> **Set problem**
Type the text to read over again with no edits.

> **Text to read**
[start]
“I WAS A MESS”
The face of hunger is difficult to define and often times is the last person you might expect.
Few people know this better than Debra Way.
Debra had created a life that she was proud of. She was working full-time as a general manager at a restaurant and had successfully raised three children on her own into their adulthood. She was dating a man and they had talked of plans to get married and work toward retirement together.
Then it all started to unravel.
Around the time the youngest of her three kids left home, Debra’s future husband was diagnosed with stage four cancer and died soon thereafter. Around that same time, her father passed away and she struggled with the loss of a close pet.
“I was a mess,” she said.
She began dealing with depression and chronic health issues. Twice she was hospitalized for attempted suicide.
Living in Colorado at the time, she moved to Fargo to be near her oldest son and make an attempt to start over. She currently shares a two-bedroom apartment with her son.
Her chronic health issues prevent Debra from working full-time. Once in a management position inside the restaurant industry, she recently started a part-time job delivering pizza. The job does not require her to be on her feet for extended periods of time, which helps with her chronic back issues.
[end]
> **Provided material**
[start]
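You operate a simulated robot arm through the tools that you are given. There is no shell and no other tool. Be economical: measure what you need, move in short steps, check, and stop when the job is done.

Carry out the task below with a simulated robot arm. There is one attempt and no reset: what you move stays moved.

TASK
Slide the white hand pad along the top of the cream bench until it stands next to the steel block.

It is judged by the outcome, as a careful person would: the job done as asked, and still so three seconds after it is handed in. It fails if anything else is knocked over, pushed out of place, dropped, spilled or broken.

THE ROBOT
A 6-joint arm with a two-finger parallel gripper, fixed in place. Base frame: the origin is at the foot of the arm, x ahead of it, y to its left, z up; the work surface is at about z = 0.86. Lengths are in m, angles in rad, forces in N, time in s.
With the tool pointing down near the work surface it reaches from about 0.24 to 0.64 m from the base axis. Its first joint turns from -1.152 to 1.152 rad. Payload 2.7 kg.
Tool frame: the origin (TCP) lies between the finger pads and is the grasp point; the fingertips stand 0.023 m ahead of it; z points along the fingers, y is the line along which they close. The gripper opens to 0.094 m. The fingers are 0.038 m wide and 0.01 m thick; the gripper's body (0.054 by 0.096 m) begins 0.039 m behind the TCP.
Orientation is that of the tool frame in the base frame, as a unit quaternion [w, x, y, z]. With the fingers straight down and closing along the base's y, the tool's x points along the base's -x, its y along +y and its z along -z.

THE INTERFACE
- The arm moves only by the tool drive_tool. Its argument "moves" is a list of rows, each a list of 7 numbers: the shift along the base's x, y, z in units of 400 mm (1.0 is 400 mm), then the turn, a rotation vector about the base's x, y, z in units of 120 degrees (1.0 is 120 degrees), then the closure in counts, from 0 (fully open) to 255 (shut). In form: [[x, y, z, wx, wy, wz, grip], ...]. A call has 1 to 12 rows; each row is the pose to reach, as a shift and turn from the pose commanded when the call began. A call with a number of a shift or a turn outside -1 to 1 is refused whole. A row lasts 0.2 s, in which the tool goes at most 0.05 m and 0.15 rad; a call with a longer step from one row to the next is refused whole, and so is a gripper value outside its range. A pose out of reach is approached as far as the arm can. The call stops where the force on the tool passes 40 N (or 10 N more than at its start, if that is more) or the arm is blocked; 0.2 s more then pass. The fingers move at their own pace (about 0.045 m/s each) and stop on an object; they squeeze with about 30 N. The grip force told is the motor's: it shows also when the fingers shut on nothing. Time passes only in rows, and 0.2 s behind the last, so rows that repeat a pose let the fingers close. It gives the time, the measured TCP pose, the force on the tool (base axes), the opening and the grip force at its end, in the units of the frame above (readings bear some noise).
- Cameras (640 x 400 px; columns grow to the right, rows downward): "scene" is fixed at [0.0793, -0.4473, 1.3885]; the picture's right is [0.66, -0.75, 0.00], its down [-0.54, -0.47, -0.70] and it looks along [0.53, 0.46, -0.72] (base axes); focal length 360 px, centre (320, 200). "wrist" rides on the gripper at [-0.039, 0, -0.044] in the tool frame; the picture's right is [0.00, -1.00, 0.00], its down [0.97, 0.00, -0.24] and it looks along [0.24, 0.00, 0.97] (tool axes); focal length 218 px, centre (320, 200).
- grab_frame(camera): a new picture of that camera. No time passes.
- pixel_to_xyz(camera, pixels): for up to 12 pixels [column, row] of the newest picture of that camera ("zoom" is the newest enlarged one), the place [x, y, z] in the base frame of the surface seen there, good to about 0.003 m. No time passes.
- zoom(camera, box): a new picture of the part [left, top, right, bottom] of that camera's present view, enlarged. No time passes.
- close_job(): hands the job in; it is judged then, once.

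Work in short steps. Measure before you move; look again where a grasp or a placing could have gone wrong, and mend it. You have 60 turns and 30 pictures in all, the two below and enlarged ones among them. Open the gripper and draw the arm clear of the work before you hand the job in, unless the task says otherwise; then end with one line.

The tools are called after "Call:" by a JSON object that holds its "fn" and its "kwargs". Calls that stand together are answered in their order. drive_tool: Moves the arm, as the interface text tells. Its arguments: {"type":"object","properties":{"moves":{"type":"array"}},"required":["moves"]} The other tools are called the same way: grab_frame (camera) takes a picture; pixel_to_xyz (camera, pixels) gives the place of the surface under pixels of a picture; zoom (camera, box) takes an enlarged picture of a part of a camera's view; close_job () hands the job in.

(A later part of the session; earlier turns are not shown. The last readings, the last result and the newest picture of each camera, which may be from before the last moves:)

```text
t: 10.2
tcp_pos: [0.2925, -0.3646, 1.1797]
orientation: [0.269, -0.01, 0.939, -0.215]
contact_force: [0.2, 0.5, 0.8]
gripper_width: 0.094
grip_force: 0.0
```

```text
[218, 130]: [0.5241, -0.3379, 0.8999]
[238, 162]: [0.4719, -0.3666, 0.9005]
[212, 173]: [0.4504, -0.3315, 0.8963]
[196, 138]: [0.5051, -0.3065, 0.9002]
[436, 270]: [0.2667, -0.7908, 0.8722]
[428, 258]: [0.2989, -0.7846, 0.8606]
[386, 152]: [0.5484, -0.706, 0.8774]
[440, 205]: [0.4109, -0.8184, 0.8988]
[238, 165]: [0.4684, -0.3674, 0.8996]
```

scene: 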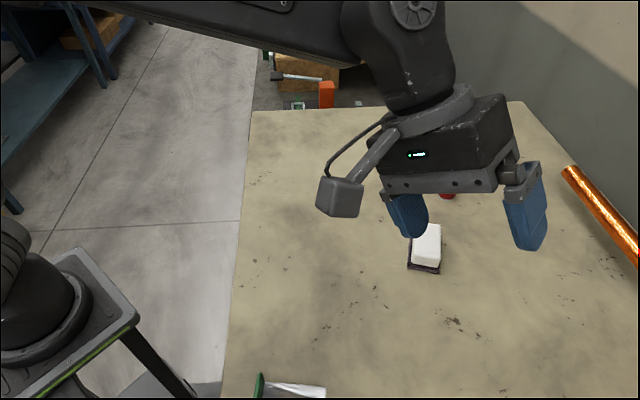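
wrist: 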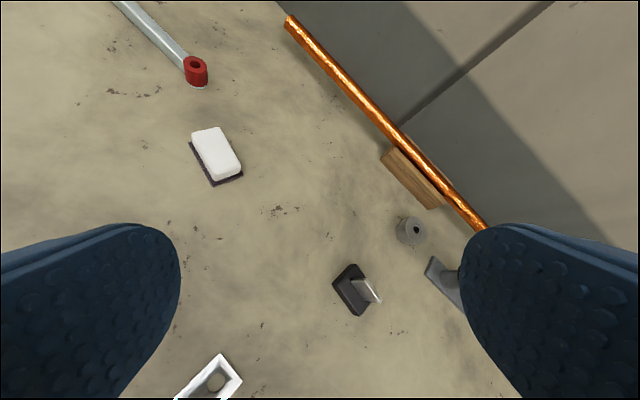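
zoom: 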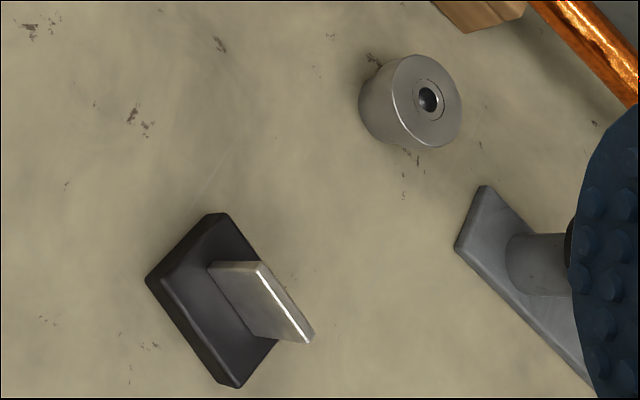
[end]
> **Output for this task**
“I WAS A MESS”
The face of hunger is difficult to define and often times is the last person you might expect.
Few people know this better than Debra Way.
Debra had created a life that she was proud of. She was working full-time as a general manager at a restaurant and had successfully raised three children on her own into their adulthood. She was dating a man and they had talked of plans to get married and work toward retirement together.
Then it all started to unravel.
Around the time the youngest of her three kids left home, Debra’s future husband was diagnosed with stage four cancer and died soon thereafter. Around that same time, her father passed away and she struggled with the loss of a close pet.
“I was a mess,” she said.
She began dealing with depression and chronic health issues. Twice she was hospitalized for attempted suicide.
Living in Colorado at the time, she moved to Fargo to be near her oldest son and make an attempt to start over. She currently shares a two-bedroom apartment with her son.
Her chronic health issues prevent Debra from working full-time. Once in a management position inside the restaurant industry, she recently started a part-time job delivering pizza. The job does not require her to be on her feet for extended periods of time, which helps with her chronic back issues.